The tender offer is not conditioned upon any minimum number of shares being tendered; however, the tender offer is subject to a number of other terms and conditions. First Financial expects to fund the purchase of shares in the tender offer with cash on hand.

First Financial’s capital management strategy includes many options, and which tool it elects to use is dependent upon market conditions. First Financial has used its strong capital position to support its growth, pay dividends and fund share repurchases. At the moment, First Financial believes that accelerating its share repurchase program via this tender offer will significantly enhance shareholder value, while leaving it with sufficient capital to support its planned growth and other strategic options.

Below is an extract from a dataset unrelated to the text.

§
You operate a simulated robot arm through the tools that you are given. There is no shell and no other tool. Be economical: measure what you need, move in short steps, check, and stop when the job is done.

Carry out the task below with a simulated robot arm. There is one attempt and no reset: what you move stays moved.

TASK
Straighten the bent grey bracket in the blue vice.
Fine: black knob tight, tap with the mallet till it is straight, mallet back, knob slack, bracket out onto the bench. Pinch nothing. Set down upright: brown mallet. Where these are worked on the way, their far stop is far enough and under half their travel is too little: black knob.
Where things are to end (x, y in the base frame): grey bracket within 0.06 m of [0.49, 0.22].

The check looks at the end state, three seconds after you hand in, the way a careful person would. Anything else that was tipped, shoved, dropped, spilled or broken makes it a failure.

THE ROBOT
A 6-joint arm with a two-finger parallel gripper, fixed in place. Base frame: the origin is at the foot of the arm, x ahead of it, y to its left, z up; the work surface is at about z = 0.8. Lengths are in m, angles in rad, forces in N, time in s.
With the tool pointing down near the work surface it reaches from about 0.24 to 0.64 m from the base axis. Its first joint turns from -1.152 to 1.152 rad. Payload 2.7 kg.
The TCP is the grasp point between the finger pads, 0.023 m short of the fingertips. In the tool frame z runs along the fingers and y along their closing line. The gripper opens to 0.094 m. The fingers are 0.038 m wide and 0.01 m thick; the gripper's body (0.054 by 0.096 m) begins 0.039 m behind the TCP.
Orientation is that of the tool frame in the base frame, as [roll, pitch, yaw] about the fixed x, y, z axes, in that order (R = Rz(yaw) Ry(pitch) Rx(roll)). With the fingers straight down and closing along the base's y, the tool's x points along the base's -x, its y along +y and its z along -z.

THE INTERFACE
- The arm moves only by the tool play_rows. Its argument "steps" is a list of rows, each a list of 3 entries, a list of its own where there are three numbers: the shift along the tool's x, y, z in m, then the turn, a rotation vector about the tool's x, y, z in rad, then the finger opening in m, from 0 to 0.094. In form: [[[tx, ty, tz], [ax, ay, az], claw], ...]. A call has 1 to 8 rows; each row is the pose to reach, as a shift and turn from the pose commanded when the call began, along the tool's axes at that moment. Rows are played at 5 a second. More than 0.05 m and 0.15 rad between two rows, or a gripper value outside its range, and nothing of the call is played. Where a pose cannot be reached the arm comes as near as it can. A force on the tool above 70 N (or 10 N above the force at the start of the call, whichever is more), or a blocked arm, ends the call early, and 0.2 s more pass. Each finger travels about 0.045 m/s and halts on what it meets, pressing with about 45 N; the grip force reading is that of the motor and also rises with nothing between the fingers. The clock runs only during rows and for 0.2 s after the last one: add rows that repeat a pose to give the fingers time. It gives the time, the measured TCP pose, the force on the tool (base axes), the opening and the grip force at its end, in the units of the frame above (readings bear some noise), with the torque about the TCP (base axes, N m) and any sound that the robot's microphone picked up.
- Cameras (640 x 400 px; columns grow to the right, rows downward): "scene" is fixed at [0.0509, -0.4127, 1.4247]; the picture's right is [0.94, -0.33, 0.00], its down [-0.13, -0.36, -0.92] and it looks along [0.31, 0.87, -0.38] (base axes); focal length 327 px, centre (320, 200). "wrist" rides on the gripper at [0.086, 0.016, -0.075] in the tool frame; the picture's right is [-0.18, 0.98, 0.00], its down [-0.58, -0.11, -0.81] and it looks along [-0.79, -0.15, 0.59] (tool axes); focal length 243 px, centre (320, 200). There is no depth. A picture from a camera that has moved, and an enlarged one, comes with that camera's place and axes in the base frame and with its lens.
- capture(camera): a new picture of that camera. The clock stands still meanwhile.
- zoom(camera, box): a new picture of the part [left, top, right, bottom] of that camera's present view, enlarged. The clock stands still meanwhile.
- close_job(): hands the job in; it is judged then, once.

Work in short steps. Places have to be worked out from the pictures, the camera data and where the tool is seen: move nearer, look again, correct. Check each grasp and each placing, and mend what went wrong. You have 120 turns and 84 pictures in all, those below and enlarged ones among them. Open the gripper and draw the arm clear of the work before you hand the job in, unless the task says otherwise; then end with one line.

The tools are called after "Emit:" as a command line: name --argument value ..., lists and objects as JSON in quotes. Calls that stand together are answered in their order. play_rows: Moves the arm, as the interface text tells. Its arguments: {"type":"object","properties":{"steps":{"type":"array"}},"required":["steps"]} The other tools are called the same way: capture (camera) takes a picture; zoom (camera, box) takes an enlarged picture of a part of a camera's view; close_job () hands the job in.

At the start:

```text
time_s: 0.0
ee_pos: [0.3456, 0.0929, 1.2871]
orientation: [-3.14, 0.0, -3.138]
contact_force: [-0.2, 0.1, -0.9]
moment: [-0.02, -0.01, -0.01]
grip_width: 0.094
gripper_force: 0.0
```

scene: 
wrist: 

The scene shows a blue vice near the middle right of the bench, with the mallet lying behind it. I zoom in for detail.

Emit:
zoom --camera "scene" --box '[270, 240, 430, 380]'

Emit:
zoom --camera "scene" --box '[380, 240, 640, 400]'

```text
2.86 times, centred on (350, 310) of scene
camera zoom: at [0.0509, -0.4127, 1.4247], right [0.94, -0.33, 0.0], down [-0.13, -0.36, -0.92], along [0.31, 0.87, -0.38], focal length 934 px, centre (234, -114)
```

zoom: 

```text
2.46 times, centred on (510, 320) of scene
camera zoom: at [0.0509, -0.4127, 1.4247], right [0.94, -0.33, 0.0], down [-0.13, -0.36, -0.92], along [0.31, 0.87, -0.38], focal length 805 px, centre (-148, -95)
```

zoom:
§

None of First Financial, its board of directors, the dealer manager and information agent or the depositary is making any recommendations to shareholders as to whether to tender or refrain from tendering their shares into the tender offer. Shareholders must decide how many shares they will tender, if any, and the price within the stated range at which they will offer their shares for purchase by First Financial.  First Financial's directors and executive officers have advised First Financial that they do not intend to tender any of their shares in the tender offer.

Keefe, Bruyette & Woods, Inc. is the dealer manager and information agent for the tender offer. The depositary is Computershare Trust Company, N.A., Breyer & Associates PC is First Financial's legal counsel for the tender offer.

The Offer to Purchase, a letter of transmittal and related documents will be mailed to shareholders of record and also will be made available for distribution to beneficial owners of First Financial’s stock. For questions and information, please call the dealer manager and information agent toll-free at 877-892-9475.

About First Financial Northwest, Inc.

First Financial Northwest, Inc. is the parent company of First Financial Northwest Bank; a Washington State chartered commercial bank headquartered in Renton, Washington, serving the Puget Sound Region through its three full-service banking offices. We are a part of the ABA NASDAQ Community Bank Index and the Russell 3000 Index. For additional information about us, please visit our website at ffnwb.com and click on the "Investor Relations" link at the bottom of the page.

Certain Information Regarding the Tender Offer

The information in this press release describing the Company's tender offer is for informational purposes only and does not constitute an offer to buy or the solicitation of an offer to sell shares of the Company's common stock in the tender offer. The tender offer is being made only pursuant to the Offer to Purchase and the related materials that the Company is distributing to its shareholders, as they may be amended or supplemented. Shareholders should read such Offer to Purchase and related materials carefully and in their entirety because they contain important information, including the various terms and conditions of the tender offer. Shareholders of the Company may obtain a free copy of the Tender Offer Statement on Schedule TO, the Offer to Purchase and other documents that the Company is filing with the Securities and Exchange Commission from the Securities and Exchange Commission's website at www.sec.gov. Shareholders or investors who have questions or need assistance or may obtain a copy of these documents, without charge, by calling Keefe, Bruyette & Woods, Inc., the dealer manager and information agent for the tender offer, toll free at 877-892-9475. Shareholders are urged to carefully read all of these materials prior to making any decision with respect to the tender offer.

Forward Looking Statements

When used in this press release and in other documents filed with or furnished to the Securities and Exchange Commission (the "SEC"), in press releases or other public stockholder communications, or in oral statements made with the approval of an authorized executive officer, the words or phrases "believe," "will," "will likely result," "are expected to," "will continue," "is anticipated," "estimate," "project," "plans," or similar expressions are intended to identify "forward-looking statements" within the meaning of the Private Securities Litigation Reform Act of 1995.  Forward-looking statements are not historical facts but instead represent management's current expectations and forecasts regarding future events many of which are inherently uncertain and outside of our control. Actual results may differ, possibly materially from those currently expected or projected in these forward-looking statements. Factors that could cause our actual results to differ materially from those described in the forward-looking statements, include, but are not limited to, the following: increased competitive pressures; changes in the interest rate environment; changes in general economic conditions and conditions within the securities markets; legislative and regulatory changes; and other factors described in the Company’s latest annual Report on Form 10-K and Quarterly Reports on Form 10-Q and other filings with the Securities and Exchange Commission – that are available on our website at www.ffnwb.com and on the SEC's website at www.sec.gov.

Any of the forward-looking statements that we make in this Press Release and in the other public statements are based upon management's beliefs and assumptions at the time they are made and may turn out to be wrong because of the inaccurate assumptions we might make, because of the factors illustrated above or because of other factors that we cannot foresee. Therefore, these factors should be considered in evaluating the forward-looking statements, and undue reliance should not be placed on such statements. We do not undertake and specifically disclaim any obligation to revise any forward-looking statements to reflect the occurrence of anticipated or unanticipated events or circumstances after the date of such statements. These risks could cause our actual results for 2016 and beyond to differ materially from those expressed in any forward-looking statements made by, or on behalf of, us and could negatively affect our operating and stock performance.